QUOTED PASSAGE:
Era a hora do rush da manhã em Tóquio. O trem estava lotado e balançando.

A jovem Takako (nome fictício) estava a caminho da escola. A garota de 15 anos tentava se segurar no trem.

De repente, ela sentiu uma mão apertando seu corpo por trás. Ela pensou que alguém havia esbarrado por acidente. Mas a mão começou a apalpá-la.

“Foi quando finalmente percebi — era abuso sexual”, lembra Takako.

A mão desapareceu rapidamente na multidão. “Eu não podia fazer mais nada a respeito.” Ela chegou à escola aos prantos naquele dia.

Essa foi a primeira vez que ela foi abusada sexualmente no transporte público. Mas depois disso Takako foi molestada quase que diariamente por mais de um ano em seu trajeto. Em inúmeras noites, ela foi dormir chorando. “Senti que não havia esperança na minha vida”, diz ela.

Muitas mulheres e meninas como Takako são visadas em público por predadores sexuais. Em alguns casos, elas enfrentam outro assédio — o ataque é filmado e os vídeos são vendidos online.

DATASET SECTION:
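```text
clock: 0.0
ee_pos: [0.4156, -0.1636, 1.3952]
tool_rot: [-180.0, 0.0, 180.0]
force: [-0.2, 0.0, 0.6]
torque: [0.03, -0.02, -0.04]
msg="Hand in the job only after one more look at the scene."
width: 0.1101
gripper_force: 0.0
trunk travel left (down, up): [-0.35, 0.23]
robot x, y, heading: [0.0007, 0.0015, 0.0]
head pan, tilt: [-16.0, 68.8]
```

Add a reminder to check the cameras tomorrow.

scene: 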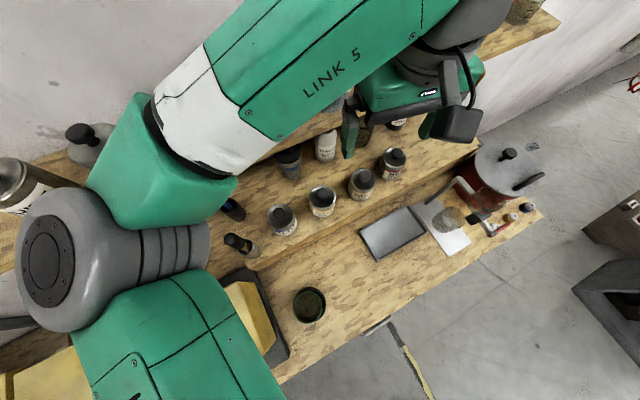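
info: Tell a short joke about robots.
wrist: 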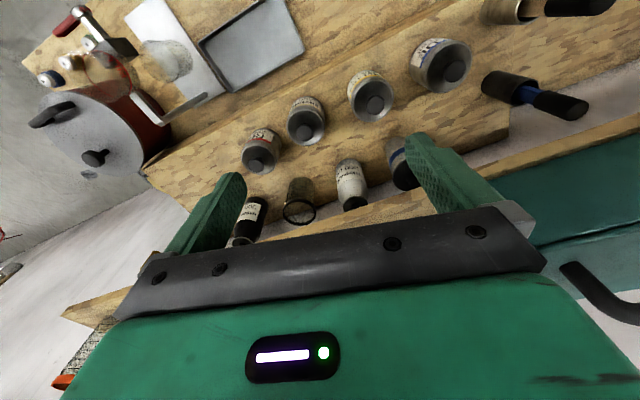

WORK TO DO:
(1) Retype the section of the quoted passage that opens with "A jovem Takako" and closes with "começou a apalpá-la.".
(2) I need the quoted passage continued from the place where it stops.

ANSWERS PER TASK:
(1)
A jovem Takako (nome fictício) estava a caminho da escola. A garota de 15 anos tentava se segurar no trem.

De repente, ela sentiu uma mão apertando seu corpo por trás. Ela pensou que alguém havia esbarrado por acidente. Mas a mão começou a apalpá-la.

(2)
A maioria dos vídeos segue o mesmo padrão — um homem filma secretamente uma mulher por trás e segue ela até um trem. Segundos depois, ele a abusa sexualmente. Os homens agem discretamente e suas vítimas nem percebem que estão sendo seguidas. Esses vídeos são colocados à venda em sites.

Em uma investigação que durou um ano, a BBC rastreou os homens por trás de três sites que vendem e produzem milhares desses vídeos de agressão sexual.

Legenda do vídeo,

BBC confronta homem que assediava e filmava mulheres em trens

Uma epidemia no Japão

Sofrendo com abuso sexual quase diariamente, Takako não conseguiu reagir durante o assédio devido ao medo e à vergonha. Mas todas as noites ela cobria a boca com uma toalha e falava na frente do espelho como se tivesse gritando contra um assediador: “Essa pessoa é um chikan!”

Chikan é um termo japonês que descreve agressão sexual em público, especialmente no transporte público. Também descreve os próprios infratores.

Os perpetradores chikan geralmente se aproveitam das multidões e do medo das vítimas de provocar um escândalo. No Japão, falar muito direta e abertamente pode ser visto como grosseria.

Milhares de detenções são feitas todos os anos por crimes chikan, mas muitos assédios passam despercebidos e impunes.

Saito Akiyoshi, profissional de saúde mental e autor de um livro sobre o tema, diz que apenas cerca de 10% das vítimas denunciam o crime.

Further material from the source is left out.